** Start of Material provided **

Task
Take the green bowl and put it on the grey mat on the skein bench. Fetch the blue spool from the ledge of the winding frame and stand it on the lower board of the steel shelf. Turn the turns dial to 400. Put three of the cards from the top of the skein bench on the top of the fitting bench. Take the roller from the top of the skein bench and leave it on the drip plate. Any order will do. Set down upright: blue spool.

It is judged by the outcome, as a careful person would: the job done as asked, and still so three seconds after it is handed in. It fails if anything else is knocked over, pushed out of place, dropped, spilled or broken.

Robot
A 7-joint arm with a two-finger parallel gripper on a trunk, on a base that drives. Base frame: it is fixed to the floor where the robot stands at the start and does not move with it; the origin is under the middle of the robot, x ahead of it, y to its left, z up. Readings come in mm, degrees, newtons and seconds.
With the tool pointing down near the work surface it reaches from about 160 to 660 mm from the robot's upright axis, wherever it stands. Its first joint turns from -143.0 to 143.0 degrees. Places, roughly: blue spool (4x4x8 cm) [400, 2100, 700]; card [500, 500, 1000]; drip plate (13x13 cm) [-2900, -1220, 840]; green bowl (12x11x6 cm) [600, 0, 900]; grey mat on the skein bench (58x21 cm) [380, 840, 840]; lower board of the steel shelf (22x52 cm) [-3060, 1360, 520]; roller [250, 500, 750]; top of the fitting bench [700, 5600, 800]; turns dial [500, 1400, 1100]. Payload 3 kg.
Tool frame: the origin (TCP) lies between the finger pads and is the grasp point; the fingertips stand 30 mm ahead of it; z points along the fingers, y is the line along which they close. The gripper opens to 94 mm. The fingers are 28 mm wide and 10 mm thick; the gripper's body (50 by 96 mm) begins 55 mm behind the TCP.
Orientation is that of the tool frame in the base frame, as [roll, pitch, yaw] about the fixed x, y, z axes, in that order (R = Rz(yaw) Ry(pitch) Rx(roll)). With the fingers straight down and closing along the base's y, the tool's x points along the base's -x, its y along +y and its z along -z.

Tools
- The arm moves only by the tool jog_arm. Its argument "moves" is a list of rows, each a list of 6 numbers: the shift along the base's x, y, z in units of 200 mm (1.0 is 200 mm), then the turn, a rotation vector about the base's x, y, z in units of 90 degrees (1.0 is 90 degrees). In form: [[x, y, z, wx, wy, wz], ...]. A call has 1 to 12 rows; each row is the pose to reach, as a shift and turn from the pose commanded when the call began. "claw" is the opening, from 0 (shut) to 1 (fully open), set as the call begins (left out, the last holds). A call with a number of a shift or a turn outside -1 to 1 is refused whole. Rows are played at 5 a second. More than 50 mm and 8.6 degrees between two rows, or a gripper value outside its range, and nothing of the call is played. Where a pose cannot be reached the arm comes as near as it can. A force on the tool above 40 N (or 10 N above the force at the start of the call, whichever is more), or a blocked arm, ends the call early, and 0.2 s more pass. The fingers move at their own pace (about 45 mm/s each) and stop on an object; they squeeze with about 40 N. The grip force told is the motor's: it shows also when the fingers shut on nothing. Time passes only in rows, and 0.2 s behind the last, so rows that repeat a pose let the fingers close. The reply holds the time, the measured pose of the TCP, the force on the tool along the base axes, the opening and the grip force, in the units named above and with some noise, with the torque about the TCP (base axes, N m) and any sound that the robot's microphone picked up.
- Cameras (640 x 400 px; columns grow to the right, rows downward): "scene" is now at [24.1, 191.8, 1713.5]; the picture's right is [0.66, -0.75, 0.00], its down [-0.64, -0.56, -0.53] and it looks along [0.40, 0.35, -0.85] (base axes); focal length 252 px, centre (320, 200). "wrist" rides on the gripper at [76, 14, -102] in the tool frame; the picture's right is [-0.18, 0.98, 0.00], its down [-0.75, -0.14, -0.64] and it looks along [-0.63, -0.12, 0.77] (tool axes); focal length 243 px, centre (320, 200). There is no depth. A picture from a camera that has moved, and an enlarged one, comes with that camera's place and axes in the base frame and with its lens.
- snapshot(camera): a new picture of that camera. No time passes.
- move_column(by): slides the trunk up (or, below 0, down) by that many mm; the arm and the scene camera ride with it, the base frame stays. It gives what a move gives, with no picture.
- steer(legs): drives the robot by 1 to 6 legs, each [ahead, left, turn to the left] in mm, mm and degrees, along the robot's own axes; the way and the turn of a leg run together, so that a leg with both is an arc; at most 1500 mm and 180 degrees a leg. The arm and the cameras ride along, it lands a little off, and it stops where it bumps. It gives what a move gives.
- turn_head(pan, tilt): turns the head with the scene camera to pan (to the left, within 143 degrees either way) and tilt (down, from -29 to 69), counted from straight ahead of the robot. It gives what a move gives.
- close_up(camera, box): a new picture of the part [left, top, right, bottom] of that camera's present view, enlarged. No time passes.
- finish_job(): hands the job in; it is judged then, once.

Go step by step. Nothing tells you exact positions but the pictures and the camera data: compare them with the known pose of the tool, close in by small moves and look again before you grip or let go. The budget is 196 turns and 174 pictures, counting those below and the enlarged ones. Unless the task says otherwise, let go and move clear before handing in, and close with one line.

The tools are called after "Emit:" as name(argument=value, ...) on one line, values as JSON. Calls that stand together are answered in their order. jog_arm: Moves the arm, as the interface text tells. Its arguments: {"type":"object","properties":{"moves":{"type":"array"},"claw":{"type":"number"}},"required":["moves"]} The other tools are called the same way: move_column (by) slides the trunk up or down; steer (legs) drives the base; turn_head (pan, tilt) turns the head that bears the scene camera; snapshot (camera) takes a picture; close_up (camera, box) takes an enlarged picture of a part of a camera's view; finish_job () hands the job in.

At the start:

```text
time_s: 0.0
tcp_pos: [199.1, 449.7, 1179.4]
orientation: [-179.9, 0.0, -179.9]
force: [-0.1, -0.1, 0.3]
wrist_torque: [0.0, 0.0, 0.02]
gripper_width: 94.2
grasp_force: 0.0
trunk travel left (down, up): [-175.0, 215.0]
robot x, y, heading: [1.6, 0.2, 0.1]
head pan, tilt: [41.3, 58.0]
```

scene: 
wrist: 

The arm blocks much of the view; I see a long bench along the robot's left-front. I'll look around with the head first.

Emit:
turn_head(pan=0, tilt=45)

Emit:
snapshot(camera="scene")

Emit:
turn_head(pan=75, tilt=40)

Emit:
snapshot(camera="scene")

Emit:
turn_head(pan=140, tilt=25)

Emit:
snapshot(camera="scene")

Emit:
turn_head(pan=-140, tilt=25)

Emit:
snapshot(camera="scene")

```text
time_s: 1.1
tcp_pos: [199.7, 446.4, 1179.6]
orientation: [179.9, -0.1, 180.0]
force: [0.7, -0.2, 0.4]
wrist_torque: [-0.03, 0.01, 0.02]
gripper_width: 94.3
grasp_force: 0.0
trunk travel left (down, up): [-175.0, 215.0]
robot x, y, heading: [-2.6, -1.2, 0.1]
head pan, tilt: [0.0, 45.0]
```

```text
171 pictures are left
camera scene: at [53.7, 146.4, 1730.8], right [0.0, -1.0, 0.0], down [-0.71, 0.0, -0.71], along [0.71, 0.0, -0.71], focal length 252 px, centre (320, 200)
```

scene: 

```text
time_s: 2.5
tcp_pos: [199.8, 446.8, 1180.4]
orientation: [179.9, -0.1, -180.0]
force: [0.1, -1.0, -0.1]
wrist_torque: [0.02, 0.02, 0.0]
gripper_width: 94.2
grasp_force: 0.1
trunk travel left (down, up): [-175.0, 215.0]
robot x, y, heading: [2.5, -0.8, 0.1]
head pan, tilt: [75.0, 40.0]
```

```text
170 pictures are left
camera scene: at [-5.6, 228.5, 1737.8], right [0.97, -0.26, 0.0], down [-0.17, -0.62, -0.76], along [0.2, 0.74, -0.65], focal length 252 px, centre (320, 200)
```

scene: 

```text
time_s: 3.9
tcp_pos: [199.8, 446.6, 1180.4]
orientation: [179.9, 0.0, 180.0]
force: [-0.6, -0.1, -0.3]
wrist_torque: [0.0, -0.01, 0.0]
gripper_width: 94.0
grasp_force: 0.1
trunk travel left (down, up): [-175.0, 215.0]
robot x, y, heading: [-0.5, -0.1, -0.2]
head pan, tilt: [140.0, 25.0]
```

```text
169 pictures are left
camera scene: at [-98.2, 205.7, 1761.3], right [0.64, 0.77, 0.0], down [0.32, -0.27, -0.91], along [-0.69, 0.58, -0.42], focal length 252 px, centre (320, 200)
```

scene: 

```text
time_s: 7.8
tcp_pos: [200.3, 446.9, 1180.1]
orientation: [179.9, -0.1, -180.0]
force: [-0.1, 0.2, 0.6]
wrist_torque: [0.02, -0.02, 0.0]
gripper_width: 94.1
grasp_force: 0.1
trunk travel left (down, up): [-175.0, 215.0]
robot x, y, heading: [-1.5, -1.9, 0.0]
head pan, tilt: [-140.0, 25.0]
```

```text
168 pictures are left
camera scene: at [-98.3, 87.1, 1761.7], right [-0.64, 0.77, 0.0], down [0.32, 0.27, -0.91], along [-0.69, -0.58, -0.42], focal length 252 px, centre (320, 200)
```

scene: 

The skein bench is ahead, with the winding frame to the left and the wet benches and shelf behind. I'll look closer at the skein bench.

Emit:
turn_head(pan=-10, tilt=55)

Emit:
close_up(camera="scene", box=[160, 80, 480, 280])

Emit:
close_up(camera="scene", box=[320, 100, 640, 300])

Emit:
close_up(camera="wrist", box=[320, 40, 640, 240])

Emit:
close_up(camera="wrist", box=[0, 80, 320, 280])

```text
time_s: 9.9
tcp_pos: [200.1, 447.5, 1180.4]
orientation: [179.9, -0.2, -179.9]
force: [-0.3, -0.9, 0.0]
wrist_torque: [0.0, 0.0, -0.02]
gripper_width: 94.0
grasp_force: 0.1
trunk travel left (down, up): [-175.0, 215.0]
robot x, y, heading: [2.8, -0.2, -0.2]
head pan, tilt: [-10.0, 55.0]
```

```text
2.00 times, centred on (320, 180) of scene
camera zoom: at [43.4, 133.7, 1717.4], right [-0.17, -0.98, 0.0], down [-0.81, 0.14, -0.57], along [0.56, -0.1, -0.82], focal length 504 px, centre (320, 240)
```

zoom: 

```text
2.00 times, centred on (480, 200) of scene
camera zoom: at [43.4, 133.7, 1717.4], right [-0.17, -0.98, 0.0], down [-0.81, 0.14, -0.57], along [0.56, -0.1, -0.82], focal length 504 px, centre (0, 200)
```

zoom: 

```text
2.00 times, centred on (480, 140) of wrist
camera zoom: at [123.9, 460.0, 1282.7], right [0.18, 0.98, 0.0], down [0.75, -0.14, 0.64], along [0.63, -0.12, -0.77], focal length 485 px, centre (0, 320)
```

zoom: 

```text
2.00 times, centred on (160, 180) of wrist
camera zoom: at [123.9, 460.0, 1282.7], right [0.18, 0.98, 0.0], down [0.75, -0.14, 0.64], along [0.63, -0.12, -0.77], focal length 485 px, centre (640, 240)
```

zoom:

** End of Material provided **

Exercise prompt:
Return only the stretch of the material above from the line holding "- steer(legs): drives" through the line holding "- finish_job(): hands", copied exactly.

Finished exercise:
- steer(legs): drives the robot by 1 to 6 legs, each [ahead, left, turn to the left] in mm, mm and degrees, along the robot's own axes; the way and the turn of a leg run together, so that a leg with both is an arc; at most 1500 mm and 180 degrees a leg. The arm and the cameras ride along, it lands a little off, and it stops where it bumps. It gives what a move gives.
- turn_head(pan, tilt): turns the head with the scene camera to pan (to the left, within 143 degrees either way) and tilt (down, from -29 to 69), counted from straight ahead of the robot. It gives what a move gives.
- close_up(camera, box): a new picture of the part [left, top, right, bottom] of that camera's present view, enlarged. No time passes.
- finish_job(): hands the job in; it is judged then, once.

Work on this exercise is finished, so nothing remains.